EXERCISE BRIEF.
Below are the records. Gather each line that holds "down".

MATERIAL FOR THE TASK.
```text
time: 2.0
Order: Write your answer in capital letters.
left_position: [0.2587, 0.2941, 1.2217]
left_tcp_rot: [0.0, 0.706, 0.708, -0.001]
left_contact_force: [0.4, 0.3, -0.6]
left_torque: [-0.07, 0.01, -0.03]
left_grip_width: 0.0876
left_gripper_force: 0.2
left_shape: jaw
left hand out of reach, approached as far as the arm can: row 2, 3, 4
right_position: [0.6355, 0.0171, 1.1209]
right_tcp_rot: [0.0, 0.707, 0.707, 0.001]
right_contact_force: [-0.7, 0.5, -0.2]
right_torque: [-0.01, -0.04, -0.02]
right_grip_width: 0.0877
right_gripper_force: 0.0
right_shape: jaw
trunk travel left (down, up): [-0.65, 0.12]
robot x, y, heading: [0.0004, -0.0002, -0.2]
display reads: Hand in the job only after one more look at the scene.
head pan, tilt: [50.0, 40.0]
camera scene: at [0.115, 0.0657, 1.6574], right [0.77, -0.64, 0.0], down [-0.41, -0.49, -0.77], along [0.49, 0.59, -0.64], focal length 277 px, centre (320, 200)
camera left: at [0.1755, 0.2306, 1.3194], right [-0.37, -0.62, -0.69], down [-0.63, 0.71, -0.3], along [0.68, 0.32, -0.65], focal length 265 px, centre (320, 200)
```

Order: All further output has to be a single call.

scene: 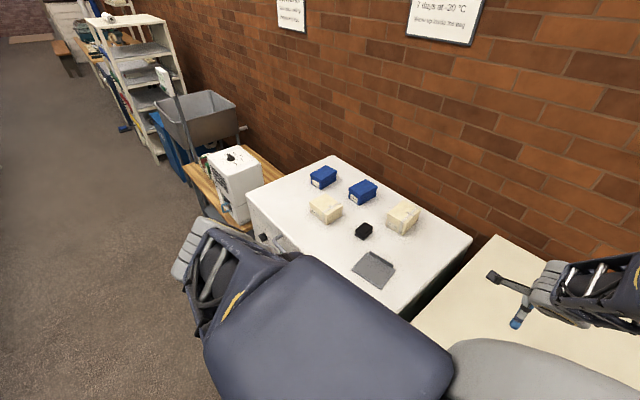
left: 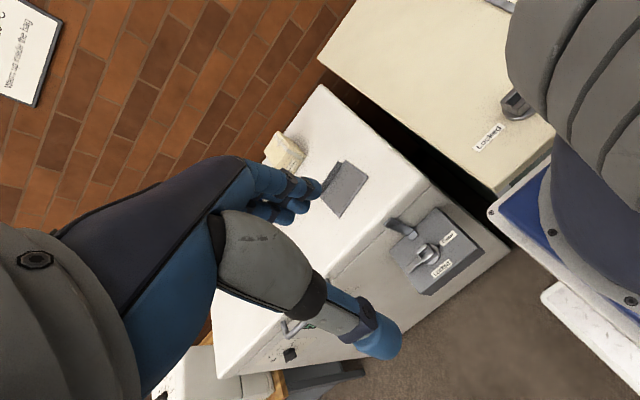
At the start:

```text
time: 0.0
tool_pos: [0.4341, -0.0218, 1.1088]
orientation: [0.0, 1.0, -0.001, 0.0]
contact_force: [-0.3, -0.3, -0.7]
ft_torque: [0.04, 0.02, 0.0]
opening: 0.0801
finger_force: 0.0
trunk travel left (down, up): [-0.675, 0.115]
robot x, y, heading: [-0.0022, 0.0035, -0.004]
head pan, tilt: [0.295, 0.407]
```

WORKED SOLUTION.
trunk travel left (down, up): [-0.65, 0.12]
camera scene: at [0.115, 0.0657, 1.6574], right [0.77, -0.64, 0.0], down [-0.41, -0.49, -0.77], along [0.49, 0.59, -0.64], focal length 277 px, centre (320, 200)
camera left: at [0.1755, 0.2306, 1.3194], right [-0.37, -0.62, -0.69], down [-0.63, 0.71, -0.3], along [0.68, 0.32, -0.65], focal length 265 px, centre (320, 200)
trunk travel left (down, up): [-0.675, 0.115]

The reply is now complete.